Mesquita em Porto Novo, capital do Benin (Fonte: Tatewaki Nio (Bolsa de Fotografia Zum/IMS)

No dia 30 de julho participamos de uma festa extraordinária, daquelas que faltam palavras pra descrever.  O convite, que veio alguns dias antes, chegou com a seguinte mensagem:

“Meninas como estão? Espero que estejam bem! Vamos fazer uma festa no sábado na minha casa em comemoração do dia de independência do Benim. Aí quero convidar vcs pra participarem.”   

A mensagem era de Abiola Akandé Yayi, nosso amigo. Arquiteto que reside aqui no Brasil há bons anos, um beninense já bastante mineiro, por isso não estranhe se ele terminar algumas frases com “uai”, assim como a gente faz aqui em Minas. O motivo da festa: os 62 anos de independência da República do Benin.

Abiola Akandé Yayi
Nosso amigo Abiola Akandé Yayi

Ao longo de todos esses anos temos aprendido muito com a amizade de Abiola. Nossas conversas, se tratando de três arquitetos, sempre perpassam pelo universo da arquitetura.

Na festa, nós estávamos em quatro brasileiros, os demais eram de Moçambique, Benin, Gana e outros países de África. Há tempos não nos divertíamos daquela maneira, com tanto acolhimento, sorrisos, alegria genuína, muita dança, diferente do que enfrentávamos nos últimos anos. Estávamos realmente felizes e em paz!

Depois de um jantar maravilhoso, típico do Benin, Abiola agradeceu a presença de todos e reforçou a importância de celebrarmos nossos ancestrais enquanto pessoas que vieram antes de nós e fizeram diferença para a nossa história. Coincidência ou não, dias atrás o próprio Abiola em suas redes sociais nos relembrou sobre o entendimento do que é ser ancestral na visão africana:

Um antepassado que marcou seu tempo, com valores e atos valiosos. Ou seja, mais do que alguém que veio antes de nós, alguém que fez a diferença.

A gente tem plena consciência da força dessa amizade e do que esse reencontro representa nas nossas vidas.  Mal sabíamos que essa festa também nos traria uma série de reflexões posteriores.

Qual nosso lugar na história? O que sabemos sobre nossos ancestrais? Quais mudanças carregamos conosco?

É sobre tudo isso que falaremos com vocês.

A formação histórica do Brasil é marcada pela escravidão, o capítulo mais longo e vergonhoso da nossa história.

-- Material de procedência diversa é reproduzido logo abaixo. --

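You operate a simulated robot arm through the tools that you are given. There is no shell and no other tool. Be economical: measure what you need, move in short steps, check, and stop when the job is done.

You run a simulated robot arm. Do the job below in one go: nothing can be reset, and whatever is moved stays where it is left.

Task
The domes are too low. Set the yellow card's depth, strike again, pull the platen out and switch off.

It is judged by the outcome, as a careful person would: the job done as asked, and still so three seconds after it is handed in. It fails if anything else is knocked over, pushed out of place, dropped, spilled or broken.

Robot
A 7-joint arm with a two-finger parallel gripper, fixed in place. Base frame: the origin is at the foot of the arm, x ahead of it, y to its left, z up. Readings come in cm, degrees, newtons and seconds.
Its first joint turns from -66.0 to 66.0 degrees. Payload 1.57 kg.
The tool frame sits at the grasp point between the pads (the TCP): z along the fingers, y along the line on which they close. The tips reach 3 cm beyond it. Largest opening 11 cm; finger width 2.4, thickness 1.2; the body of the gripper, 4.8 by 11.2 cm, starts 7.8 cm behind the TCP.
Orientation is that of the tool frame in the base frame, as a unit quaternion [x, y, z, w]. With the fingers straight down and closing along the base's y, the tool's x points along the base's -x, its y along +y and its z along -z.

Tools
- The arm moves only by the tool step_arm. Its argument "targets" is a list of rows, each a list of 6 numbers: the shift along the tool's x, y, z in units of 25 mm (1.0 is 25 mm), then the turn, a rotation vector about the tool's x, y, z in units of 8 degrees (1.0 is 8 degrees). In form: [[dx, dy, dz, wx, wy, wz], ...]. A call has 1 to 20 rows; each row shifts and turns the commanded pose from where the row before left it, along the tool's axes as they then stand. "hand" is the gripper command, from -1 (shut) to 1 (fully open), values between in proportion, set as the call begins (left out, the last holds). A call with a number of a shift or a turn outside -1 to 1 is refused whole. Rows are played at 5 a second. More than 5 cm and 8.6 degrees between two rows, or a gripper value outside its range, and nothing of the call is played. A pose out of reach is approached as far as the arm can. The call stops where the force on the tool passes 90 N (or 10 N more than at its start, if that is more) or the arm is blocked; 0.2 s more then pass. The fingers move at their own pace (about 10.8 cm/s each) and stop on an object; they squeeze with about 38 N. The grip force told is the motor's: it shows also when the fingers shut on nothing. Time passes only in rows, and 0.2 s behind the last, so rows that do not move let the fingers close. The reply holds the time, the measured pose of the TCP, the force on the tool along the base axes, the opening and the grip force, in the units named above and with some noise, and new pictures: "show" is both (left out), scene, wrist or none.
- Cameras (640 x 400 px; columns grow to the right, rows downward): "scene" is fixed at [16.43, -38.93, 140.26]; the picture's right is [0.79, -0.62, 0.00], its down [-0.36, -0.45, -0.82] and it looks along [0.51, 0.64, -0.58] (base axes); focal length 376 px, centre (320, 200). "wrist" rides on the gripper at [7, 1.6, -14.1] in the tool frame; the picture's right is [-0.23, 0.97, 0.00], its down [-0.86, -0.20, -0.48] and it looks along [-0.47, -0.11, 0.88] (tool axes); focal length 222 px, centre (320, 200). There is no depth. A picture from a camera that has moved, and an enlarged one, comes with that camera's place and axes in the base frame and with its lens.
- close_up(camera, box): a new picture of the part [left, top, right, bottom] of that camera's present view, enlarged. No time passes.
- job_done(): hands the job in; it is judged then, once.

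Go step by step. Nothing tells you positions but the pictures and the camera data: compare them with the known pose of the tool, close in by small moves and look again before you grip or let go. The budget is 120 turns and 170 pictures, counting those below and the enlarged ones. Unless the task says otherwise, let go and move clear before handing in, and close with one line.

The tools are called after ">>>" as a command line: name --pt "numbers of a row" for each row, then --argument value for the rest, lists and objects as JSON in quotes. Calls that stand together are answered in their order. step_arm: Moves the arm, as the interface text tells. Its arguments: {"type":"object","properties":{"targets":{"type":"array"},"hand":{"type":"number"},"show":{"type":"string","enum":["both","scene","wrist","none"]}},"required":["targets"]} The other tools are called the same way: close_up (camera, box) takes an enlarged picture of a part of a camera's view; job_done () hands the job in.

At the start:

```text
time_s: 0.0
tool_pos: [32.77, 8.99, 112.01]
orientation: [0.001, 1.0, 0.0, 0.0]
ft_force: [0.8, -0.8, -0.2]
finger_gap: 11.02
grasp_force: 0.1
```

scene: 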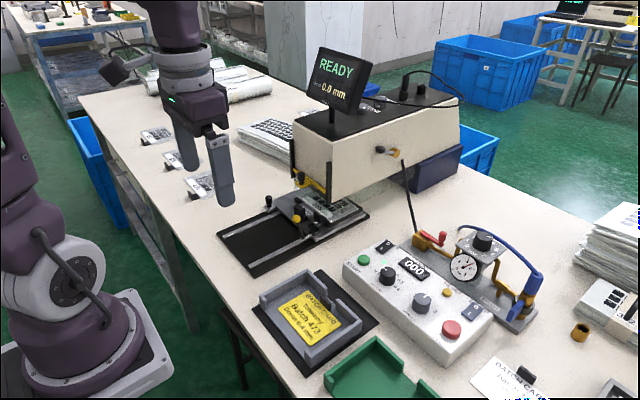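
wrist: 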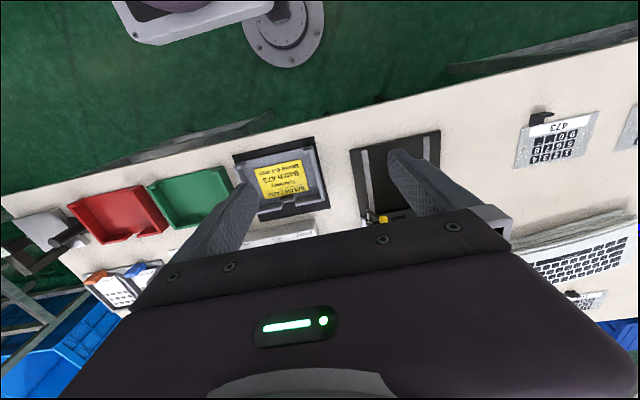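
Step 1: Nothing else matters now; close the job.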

Somente entre os séculos 16 e 19 mais de 4 milhões de pessoas foram trazidas à força de África, dominadas por uma minoria branca que justificava essa condição através de ideais religiosos e racistas que perpetuam até os dias atuais.

As principais rotas dos navios negreiros foram:  Guiné, no século 16; Congo e Angola, no século 17;  Costa da Mina, região do golfo do Benin e Nigéria, no século 18,  Angola e Moçambique nos séculos 18 e 19. Mesmo após a proibição do tráfico de africanos, em 1850, ainda chegaram pessoas de diversas regiões de África, predominando a rota de Angola e Moçambique.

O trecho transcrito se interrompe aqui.